** BEGIN **
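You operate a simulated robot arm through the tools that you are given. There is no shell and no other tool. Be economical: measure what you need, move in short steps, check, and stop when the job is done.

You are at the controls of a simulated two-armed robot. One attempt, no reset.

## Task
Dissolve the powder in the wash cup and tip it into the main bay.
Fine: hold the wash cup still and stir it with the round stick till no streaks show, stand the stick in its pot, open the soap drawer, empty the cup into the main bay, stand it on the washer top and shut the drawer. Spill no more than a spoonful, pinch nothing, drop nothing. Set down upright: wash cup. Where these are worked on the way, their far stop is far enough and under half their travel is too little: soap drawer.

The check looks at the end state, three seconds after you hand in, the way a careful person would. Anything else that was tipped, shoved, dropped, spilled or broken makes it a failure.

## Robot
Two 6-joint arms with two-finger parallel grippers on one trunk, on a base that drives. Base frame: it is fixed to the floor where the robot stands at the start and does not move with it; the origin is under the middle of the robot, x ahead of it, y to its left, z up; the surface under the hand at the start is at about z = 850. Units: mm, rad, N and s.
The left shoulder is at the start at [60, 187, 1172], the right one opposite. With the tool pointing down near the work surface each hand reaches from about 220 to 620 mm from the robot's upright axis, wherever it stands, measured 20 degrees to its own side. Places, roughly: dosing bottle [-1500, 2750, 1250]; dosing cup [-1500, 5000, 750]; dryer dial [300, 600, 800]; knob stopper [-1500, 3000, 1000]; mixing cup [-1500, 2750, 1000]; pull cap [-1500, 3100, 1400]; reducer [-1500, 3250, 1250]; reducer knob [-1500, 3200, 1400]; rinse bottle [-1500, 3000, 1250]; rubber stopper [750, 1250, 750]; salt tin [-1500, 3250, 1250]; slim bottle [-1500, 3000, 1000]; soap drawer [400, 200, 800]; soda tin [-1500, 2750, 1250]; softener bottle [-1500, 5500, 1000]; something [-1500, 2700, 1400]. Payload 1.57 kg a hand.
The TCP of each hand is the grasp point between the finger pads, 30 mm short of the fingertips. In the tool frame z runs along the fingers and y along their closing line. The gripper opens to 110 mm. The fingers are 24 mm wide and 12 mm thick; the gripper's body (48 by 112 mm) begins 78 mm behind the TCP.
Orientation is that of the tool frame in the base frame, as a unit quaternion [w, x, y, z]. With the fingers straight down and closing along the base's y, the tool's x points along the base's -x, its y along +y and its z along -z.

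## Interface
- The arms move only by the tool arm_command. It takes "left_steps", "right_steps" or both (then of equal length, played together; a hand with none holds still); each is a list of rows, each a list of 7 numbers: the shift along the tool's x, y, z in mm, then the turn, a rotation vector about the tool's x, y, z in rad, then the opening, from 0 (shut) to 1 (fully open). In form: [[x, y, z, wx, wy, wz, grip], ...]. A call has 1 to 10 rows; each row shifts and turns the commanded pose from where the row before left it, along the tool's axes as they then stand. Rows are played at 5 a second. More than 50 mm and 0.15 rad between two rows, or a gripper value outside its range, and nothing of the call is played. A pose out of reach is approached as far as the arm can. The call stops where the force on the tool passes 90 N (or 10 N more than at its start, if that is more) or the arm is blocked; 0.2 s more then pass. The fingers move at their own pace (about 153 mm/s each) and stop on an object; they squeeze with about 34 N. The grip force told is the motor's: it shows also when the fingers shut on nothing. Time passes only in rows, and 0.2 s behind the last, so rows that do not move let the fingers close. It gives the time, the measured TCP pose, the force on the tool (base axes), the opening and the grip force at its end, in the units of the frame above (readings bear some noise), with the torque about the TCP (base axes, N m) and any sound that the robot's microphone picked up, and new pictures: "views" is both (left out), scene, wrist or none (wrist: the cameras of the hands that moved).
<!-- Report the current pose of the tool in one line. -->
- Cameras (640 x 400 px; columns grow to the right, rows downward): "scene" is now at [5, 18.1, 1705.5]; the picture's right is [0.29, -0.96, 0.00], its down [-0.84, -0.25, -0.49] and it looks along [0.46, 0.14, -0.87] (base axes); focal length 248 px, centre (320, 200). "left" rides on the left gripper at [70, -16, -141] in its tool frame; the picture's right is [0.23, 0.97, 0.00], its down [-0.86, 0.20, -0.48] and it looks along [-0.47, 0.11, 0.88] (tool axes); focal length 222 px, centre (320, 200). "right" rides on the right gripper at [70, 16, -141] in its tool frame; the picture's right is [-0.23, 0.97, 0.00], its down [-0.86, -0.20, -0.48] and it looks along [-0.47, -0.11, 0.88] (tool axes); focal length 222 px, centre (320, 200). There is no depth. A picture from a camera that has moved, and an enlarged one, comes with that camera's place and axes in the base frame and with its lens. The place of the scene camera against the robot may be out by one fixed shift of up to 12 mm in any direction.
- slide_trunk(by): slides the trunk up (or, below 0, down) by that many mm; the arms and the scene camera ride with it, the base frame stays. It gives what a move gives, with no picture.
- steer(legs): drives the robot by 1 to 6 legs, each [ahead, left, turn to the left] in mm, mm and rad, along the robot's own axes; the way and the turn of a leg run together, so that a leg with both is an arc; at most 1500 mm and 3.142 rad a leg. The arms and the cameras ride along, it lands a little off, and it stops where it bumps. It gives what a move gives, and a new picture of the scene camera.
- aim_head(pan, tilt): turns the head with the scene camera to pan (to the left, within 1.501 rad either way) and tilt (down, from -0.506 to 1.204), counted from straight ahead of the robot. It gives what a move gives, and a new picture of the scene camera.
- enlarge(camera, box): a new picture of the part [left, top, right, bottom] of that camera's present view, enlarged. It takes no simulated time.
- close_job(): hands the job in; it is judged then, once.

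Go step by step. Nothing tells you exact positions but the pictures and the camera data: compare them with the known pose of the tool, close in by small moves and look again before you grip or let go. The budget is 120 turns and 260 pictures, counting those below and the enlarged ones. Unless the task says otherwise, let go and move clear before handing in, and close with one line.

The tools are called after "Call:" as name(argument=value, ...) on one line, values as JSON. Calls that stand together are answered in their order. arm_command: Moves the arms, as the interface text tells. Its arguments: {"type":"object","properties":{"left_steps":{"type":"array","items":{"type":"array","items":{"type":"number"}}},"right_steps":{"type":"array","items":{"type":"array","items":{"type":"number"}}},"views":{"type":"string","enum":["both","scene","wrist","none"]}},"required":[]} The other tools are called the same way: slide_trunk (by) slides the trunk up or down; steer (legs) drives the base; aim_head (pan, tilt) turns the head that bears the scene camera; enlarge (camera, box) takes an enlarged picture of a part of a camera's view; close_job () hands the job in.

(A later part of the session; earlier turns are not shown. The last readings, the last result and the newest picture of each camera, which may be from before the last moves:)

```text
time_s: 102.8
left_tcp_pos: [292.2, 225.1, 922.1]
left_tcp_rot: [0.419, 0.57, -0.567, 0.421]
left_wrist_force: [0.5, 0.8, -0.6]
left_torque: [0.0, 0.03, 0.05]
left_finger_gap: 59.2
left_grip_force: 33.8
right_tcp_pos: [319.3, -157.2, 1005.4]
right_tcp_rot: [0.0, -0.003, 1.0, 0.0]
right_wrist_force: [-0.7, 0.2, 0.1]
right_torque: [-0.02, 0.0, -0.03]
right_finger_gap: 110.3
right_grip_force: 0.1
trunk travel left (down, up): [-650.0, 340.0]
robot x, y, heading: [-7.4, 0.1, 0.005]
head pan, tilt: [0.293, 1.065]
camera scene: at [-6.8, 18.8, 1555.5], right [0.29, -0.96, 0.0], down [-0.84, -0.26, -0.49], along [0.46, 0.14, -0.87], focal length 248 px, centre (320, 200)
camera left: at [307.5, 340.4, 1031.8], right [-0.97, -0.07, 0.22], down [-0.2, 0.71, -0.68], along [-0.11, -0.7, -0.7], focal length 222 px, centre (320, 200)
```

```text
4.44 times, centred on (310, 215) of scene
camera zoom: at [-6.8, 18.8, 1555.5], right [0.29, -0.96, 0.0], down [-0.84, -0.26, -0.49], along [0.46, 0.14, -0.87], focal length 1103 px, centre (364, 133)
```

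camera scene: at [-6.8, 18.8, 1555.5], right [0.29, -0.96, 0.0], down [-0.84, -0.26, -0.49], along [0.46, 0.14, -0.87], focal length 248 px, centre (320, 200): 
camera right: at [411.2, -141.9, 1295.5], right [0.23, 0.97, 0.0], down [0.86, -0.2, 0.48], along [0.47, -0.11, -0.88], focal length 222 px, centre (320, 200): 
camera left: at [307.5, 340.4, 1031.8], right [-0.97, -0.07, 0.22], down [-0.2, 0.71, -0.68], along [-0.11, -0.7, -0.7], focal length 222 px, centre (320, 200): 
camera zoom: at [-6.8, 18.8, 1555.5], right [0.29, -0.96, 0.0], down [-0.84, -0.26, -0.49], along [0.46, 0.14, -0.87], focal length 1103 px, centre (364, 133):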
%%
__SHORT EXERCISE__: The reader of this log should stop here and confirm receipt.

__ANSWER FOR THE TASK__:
** END **
__SHORT EXERCISE__: From the top of the listing above, restate each line word for word up to and including the line with "Two 6-joint arms"; add nothing else. Put each line that is not blank into a JSON list as a string.

__ANSWER FOR THE TASK__:
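[
  "You operate a simulated robot arm through the tools that you are given. There is no shell and no other tool. Be economical: measure what you need, move in short steps, check, and stop when the job is done.",
  "You are at the controls of a simulated two-armed robot. One attempt, no reset.",
  "## Task",
  "Dissolve the powder in the wash cup and tip it into the main bay.",
  "Fine: hold the wash cup still and stir it with the round stick till no streaks show, stand the stick in its pot, open the soap drawer, empty the cup into the main bay, stand it on the washer top and shut the drawer. Spill no more than a spoonful, pinch nothing, drop nothing. Set down upright: wash cup. Where these are worked on the way, their far stop is far enough and under half their travel is too little: soap drawer.",
  "The check looks at the end state, three seconds after you hand in, the way a careful person would. Anything else that was tipped, shoved, dropped, spilled or broken makes it a failure.",
  "## Robot",
  "Two 6-joint arms with two-finger parallel grippers on one trunk, on a base that drives. Base frame: it is fixed to the floor where the robot stands at the start and does not move with it; the origin is under the middle of the robot, x ahead of it, y to its left, z up; the surface under the hand at the start is at about z = 850. Units: mm, rad, N and s."
]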